W Strasburgu europosłowie śpią w hotelu, w Brukseli większość wynajmuje mieszkania. Po wpisach w sieci widać, jak niektórzy odnajdują się w nowej roli. Wpis Beaty Mazurek, gdy pokazała zdjęcie skrytki korespondencyjnej, wywołał ogólną wesołość. A nie tylko ona się tym chwaliła. "Należy zrozumieć, że nie każdy trafi do sali"
Sylwia Spurek z Wiosny Biedronia też jest nową europosłanką. Sama odkrywa Parlament Europejski, nikt jej specjalnie nie musi pomagać. W tym tygodniu była tak zajęta nowymi obowiązkami, że nie miała czasu obserwować posłów PiS.

– Patrząc na to z ludzkiego punktu widzenia, jest to zupełnie nowa rola, jako nowi eurodeputowani musimy odnaleźć się w zupełnie nowych budynkach. Należy zrozumieć, że nie zawsze każdy trafi do jakiejś sali. Ale z pewnością brak znajomości języka angielskiego utrudnia robocze kontakty i rozmowy – dzieli się pierwszymi wrażeniami.

To eurodeputowany jej partii Łukasz Kohut "nakrył" Beatę Szydło na chowaniu symbolu UE.

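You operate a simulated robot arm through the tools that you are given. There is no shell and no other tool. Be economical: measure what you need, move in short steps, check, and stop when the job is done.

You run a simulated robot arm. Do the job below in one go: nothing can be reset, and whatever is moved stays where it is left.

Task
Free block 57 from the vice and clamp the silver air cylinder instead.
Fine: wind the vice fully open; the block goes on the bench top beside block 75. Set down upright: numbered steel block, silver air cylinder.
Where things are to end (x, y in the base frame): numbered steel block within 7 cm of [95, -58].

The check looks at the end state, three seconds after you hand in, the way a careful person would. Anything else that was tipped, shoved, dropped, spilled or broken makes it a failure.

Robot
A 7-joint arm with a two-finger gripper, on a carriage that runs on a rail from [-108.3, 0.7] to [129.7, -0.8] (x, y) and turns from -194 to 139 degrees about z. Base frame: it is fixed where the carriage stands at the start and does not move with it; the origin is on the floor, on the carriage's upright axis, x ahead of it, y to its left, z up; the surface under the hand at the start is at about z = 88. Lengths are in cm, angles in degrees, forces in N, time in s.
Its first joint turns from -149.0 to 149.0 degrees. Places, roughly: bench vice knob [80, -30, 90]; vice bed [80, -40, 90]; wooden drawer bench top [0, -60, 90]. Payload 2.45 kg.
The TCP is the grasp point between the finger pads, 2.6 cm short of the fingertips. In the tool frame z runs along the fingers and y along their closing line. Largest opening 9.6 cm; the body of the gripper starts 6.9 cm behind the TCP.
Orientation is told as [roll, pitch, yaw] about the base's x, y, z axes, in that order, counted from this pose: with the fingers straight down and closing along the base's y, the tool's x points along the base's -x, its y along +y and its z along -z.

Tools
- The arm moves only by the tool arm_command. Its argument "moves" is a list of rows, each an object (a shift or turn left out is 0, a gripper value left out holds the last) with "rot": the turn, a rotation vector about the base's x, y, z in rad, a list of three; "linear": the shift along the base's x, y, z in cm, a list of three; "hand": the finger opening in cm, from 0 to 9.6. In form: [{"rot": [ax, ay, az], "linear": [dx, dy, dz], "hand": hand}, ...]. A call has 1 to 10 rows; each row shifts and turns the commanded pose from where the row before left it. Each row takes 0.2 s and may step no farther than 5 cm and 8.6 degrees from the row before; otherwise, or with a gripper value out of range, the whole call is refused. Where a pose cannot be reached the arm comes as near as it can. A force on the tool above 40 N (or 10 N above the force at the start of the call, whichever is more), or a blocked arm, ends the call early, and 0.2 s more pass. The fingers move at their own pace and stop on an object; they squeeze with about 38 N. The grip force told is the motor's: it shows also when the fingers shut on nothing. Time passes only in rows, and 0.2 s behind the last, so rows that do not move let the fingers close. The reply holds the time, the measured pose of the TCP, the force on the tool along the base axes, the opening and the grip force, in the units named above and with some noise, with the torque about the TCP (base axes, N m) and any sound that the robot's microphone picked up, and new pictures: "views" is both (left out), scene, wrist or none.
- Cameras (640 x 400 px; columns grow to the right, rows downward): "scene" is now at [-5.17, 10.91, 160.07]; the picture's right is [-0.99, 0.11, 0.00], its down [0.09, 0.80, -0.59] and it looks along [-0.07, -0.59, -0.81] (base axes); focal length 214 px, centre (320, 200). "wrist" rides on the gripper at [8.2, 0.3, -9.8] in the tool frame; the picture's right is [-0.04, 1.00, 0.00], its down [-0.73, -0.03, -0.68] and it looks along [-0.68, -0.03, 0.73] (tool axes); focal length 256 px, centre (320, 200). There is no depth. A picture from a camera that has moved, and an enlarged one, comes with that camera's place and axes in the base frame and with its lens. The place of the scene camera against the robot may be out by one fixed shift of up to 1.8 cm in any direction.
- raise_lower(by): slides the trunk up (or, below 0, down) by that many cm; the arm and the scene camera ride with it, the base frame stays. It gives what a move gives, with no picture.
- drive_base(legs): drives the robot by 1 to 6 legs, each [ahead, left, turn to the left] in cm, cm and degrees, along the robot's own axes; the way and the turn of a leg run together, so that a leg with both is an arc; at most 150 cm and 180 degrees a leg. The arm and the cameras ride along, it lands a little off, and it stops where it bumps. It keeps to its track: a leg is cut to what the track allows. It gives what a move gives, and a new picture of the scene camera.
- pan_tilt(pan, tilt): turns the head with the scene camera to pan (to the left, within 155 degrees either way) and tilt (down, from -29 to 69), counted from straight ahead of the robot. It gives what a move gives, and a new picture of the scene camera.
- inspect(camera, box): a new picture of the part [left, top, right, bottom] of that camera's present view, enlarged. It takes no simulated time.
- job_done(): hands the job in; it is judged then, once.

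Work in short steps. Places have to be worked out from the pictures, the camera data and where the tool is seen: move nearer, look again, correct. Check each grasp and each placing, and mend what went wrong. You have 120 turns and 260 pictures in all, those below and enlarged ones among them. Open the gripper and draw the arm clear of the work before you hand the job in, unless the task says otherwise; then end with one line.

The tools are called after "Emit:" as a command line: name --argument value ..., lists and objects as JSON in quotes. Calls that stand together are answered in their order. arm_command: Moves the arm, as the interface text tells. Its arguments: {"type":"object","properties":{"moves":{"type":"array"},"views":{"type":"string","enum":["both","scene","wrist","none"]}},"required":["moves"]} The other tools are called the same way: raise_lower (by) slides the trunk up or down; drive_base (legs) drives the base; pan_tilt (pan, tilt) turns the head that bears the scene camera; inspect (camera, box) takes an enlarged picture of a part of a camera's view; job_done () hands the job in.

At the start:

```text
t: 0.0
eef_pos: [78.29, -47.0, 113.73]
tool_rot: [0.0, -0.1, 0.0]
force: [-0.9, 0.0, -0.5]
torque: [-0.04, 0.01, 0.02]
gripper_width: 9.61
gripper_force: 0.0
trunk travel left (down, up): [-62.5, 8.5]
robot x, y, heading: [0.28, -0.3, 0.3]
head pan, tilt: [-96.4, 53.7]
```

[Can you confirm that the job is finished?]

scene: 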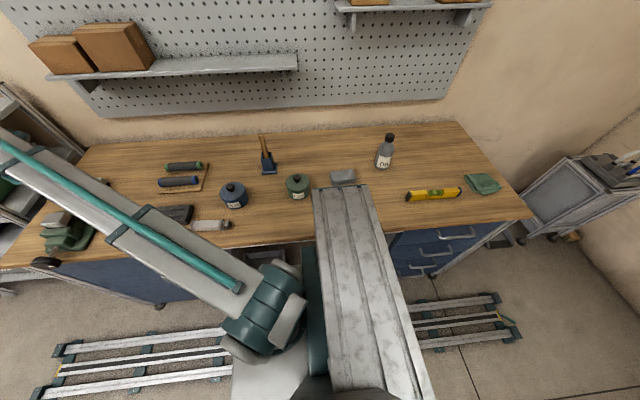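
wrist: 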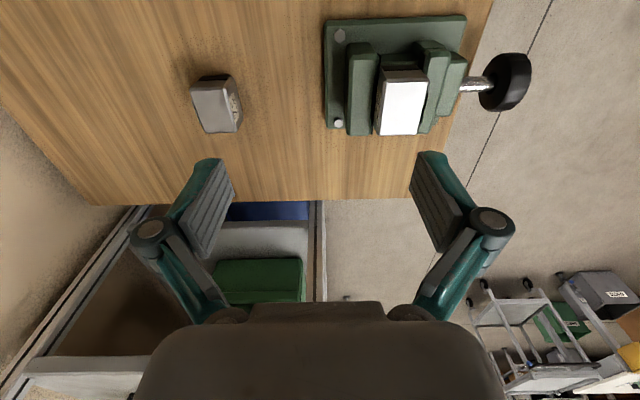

Zachowanie eurodeputowanych PiS, o którym zrobiło się głośno w całej Polsce, jest dla Sylwii Spurek niezrozumiałe. – Fakt kandydowania do PE i otrzymania mandatu w demokratycznych wyborach wymaga dochowania standardów demokratycznych, uszanowania symboli UE, szacunku dla hymnu i dla flagi – mówi naTemat. "Nowych europosłów PiS tu nie widzę"
Gdy dzwonię do europosłów, w obradach Parlamentu Europejskiego jest akurat przerwa. Od poniedziałku to bardzo aktywny tydzień. Obok sali plenarnej są bary. Tu odbywa się szereg rozmów kuluarowych. Ale, jak słyszę, nowych polityków PiS za bardzo tu nie widać.

– Wszyscy siadają na kawę, jedzą kanapki, sałatki. Rozmawiamy, dyskutujemy, negocjujemy. To się dzieje w kuluarach, tu się zabiega o ważne sprawy, a ja nowych europosłów tu nie widzę. Może się mylę, może się mijamy, ale moim zdaniem to jest zauważalne. Może są wtedy w biurze? My przedstawiamy nowych posłów, siadamy razem, rozmawiamy, tworzymy grupę, a tu tego nie widać – mówi naTemat jeden z polityków opozycji. "Śmieszne jest zrzucanie winy na innych"
Zobaczyliśmy za to, jak PiS nie potrafi poradzić sobie z porażką. Po przegranej Zbigniewa Krasnodębskiego na wiceszefa PE nowa eurodeputowana Beata Mazurek skomentowała, że podczas głosowania "złamano zasady demokracji parlamentarnej" i uznała je za "małostkowy odwet za wyniki szczytu UE".

A to, według niektórych, pokazuje, że jeszcze trochę muszą się w PE nauczyć.

– Śmieszne jest zrzucanie winy na innych, tylko nie na siebie. Zabrakło umiejętności dyplomatycznych PiS i zjednywania sobie przychylności innych. Gdyby chcieli rozmawiać z grupami, gdyby umieli poruszać się po salonach, to Krasnodębski byłby wybrany. Również wtedy, gdyby był lepszym wiceprzewodniczącym – słyszę.

Leszek Miller podsumował dosadnie, dlaczego przegrał: "Bo jego ugrupowanie pracuje usilnie na opinię antyunijnego. Zostało to potwierdzone zachowaniem A.Zalewskiej i W.Waszczykowskiego, którzy nie wstali podczas hymnu UE. Każda akcja wywołuje reakcję". Co zatem PiS powinien zrobić? W kuluarach słychać jedno: – Jeśli trzyma się tylko przy grupie Wyszehradzkiej, która jest antyunijna, to ma się takie efekty. Może trzeba wyjść poza Wyszehrad. Jeśli faktycznie chce się walczyć o interesy Polski i Polaków.